ADVERTISEMENT

Investing

Why Customers Will Pay the Bill for UK’s Water Crisis

(Bloomberg)

(Bloomberg) -- Britain’s water industry is bracing for the biggest overhaul since privatization in the 1980s amid a scandal over systematic sewage spills and chronic pipe leaks. The crisis follows decades of poor regulatory oversight that allowed company owners to pay themselves billions of pounds in dividends instead of using the money to maintain the infrastructure. Things have got so bad that Thames Water Ltd., which serves about a quarter of the UK population, is being taken into special measures and could eventually be broken up or nationalized. The industry’s finances are too weak to cover the heavy investments needed to fix the problems, so customers will be forced to shoulder the cost through higher bills. 

1. What’s gone wrong? 

UK water utilities have enjoyed a rock-steady stream of income from bill-paying households and businesses, but many of them are laboring under heavy debts racked up by the international investment funds that own them. 

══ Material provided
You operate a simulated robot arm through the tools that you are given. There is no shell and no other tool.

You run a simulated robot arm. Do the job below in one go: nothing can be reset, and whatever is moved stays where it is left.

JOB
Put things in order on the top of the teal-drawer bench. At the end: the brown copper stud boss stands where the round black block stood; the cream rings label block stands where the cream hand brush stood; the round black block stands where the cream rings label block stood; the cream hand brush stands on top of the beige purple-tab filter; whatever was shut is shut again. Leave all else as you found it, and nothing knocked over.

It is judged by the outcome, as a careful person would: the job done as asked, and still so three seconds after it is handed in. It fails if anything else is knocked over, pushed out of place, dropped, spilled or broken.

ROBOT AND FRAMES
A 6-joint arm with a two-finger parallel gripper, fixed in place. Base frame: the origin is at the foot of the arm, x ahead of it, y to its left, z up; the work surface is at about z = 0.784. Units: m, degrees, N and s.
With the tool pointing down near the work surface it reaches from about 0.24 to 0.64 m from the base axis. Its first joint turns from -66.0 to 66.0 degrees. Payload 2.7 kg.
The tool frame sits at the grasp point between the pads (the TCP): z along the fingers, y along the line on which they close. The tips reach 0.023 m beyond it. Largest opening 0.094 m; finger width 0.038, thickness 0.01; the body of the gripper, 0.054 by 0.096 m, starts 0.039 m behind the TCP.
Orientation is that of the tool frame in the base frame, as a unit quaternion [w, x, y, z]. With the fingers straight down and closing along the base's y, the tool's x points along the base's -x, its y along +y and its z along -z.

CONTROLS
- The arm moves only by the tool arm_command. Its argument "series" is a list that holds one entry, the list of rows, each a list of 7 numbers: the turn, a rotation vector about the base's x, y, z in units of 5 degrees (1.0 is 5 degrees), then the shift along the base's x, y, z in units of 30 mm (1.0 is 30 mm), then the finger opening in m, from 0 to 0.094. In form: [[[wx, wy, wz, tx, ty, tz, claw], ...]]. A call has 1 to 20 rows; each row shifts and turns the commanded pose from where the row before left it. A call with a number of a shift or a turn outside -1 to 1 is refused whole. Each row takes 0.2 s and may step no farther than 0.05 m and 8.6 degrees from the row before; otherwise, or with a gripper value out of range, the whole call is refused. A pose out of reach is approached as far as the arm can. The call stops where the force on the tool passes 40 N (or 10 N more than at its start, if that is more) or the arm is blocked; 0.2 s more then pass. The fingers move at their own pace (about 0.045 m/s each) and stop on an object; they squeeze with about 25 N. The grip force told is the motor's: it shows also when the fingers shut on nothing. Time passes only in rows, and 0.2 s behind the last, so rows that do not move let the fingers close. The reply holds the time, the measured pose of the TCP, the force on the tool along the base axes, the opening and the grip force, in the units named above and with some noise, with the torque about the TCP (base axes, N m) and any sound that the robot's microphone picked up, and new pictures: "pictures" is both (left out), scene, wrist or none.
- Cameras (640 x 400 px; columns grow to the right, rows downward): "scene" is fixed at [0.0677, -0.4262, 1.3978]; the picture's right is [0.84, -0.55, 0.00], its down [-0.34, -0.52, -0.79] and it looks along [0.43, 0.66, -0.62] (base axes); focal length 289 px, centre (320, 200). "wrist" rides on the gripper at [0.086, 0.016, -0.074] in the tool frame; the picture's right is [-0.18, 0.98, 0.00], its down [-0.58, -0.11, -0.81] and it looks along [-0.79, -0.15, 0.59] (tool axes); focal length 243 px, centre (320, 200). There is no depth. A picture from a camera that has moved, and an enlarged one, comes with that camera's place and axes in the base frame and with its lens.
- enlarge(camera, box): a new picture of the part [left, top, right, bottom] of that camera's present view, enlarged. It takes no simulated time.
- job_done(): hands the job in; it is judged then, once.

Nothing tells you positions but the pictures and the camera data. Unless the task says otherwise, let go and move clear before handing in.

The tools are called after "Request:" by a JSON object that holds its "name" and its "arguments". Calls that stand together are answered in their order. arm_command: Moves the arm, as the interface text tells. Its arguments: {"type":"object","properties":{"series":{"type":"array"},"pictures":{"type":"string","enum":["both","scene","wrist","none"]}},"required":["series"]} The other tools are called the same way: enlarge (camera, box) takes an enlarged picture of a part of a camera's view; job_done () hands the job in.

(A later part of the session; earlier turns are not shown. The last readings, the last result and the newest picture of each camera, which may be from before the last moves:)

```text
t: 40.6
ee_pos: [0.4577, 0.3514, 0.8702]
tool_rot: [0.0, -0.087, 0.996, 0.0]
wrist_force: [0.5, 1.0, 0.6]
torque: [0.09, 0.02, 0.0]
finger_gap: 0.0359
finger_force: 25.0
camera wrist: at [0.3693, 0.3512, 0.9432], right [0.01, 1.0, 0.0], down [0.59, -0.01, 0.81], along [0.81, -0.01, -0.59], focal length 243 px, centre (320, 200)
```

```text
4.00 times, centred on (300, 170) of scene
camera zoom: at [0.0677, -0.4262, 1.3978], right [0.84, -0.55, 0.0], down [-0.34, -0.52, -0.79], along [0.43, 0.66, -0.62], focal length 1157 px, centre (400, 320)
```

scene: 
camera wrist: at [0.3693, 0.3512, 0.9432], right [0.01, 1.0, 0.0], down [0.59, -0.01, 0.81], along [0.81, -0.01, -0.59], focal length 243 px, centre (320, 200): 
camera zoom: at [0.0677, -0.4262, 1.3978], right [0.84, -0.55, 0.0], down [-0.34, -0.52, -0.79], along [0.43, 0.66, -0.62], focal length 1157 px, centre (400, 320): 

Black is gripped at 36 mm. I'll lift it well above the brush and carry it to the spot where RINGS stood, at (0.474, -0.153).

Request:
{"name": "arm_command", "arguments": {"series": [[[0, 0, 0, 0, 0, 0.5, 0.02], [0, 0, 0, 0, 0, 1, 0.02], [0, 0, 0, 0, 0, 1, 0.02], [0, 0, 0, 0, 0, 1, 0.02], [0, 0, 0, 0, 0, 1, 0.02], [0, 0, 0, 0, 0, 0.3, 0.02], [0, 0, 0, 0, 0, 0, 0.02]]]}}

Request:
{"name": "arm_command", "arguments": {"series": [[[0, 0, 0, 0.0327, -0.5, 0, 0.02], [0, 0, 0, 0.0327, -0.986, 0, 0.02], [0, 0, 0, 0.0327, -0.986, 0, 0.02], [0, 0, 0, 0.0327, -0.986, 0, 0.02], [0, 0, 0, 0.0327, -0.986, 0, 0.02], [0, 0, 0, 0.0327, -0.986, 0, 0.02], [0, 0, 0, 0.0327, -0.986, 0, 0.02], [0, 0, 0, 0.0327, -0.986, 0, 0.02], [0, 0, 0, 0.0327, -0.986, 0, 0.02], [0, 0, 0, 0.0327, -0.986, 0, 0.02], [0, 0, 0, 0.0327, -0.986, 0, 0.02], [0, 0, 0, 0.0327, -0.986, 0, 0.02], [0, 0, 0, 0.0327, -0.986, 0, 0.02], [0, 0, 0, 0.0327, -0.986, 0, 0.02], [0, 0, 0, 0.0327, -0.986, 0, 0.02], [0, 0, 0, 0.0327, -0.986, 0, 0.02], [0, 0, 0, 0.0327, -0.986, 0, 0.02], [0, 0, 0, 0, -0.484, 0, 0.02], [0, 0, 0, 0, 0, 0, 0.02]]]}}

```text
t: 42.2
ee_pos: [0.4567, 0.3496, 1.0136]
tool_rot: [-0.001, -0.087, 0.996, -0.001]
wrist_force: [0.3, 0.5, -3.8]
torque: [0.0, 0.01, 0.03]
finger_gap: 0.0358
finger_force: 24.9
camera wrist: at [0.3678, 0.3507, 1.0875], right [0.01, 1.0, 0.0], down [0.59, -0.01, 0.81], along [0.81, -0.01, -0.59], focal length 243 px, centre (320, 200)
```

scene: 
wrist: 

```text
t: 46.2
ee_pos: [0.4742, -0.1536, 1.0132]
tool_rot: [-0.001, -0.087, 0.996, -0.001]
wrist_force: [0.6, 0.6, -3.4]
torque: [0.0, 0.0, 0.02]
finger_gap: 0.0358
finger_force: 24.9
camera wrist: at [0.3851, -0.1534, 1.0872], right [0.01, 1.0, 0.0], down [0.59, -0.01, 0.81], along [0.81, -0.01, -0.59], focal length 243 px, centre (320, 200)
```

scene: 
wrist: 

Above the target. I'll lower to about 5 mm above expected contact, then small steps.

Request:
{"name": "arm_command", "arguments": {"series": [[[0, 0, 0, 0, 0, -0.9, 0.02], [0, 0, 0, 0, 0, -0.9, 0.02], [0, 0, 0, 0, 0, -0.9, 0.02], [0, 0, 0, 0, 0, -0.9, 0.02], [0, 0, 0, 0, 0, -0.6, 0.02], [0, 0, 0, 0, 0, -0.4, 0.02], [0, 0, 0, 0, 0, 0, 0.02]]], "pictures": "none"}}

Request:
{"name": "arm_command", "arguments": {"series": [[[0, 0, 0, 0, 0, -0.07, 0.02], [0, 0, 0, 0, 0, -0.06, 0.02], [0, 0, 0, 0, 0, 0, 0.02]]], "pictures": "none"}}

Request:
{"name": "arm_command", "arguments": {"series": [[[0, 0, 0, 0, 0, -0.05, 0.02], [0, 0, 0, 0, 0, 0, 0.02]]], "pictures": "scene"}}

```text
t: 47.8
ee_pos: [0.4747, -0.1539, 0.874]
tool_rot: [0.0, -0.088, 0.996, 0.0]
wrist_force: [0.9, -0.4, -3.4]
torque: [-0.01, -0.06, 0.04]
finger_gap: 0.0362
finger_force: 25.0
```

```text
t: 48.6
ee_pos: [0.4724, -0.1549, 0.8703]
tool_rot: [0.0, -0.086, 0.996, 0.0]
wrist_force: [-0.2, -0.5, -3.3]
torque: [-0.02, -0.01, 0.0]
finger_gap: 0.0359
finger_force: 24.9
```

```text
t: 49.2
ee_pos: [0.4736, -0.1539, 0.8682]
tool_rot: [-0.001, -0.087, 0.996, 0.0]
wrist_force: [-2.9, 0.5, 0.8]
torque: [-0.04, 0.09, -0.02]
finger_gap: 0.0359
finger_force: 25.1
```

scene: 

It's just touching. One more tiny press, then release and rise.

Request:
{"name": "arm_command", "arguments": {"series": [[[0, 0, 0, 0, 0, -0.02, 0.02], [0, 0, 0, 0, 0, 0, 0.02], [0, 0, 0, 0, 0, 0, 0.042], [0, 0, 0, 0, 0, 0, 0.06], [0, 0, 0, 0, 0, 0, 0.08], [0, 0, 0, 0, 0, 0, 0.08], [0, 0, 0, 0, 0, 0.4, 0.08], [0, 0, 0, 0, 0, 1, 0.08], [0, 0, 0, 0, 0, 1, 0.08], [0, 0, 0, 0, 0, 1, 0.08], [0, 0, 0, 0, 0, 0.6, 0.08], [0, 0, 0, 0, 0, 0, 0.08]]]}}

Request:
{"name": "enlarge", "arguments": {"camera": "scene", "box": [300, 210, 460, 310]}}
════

The owners of Thames Water, for example, used a structured financial product called a whole-business securitization model that allowed them to pile debt on the company and pay themselves more in dividends. This practice was encouraged by a flawed framework of incentives known as the “managed price system” devised by regulators. 

2. Why is Thames Water being put into special measures? 

Thames Water now likely has the highest ratio of debt to equity of any UK water company, and fines imposed by regulator Ofwat over poor performance have worsened its predicament.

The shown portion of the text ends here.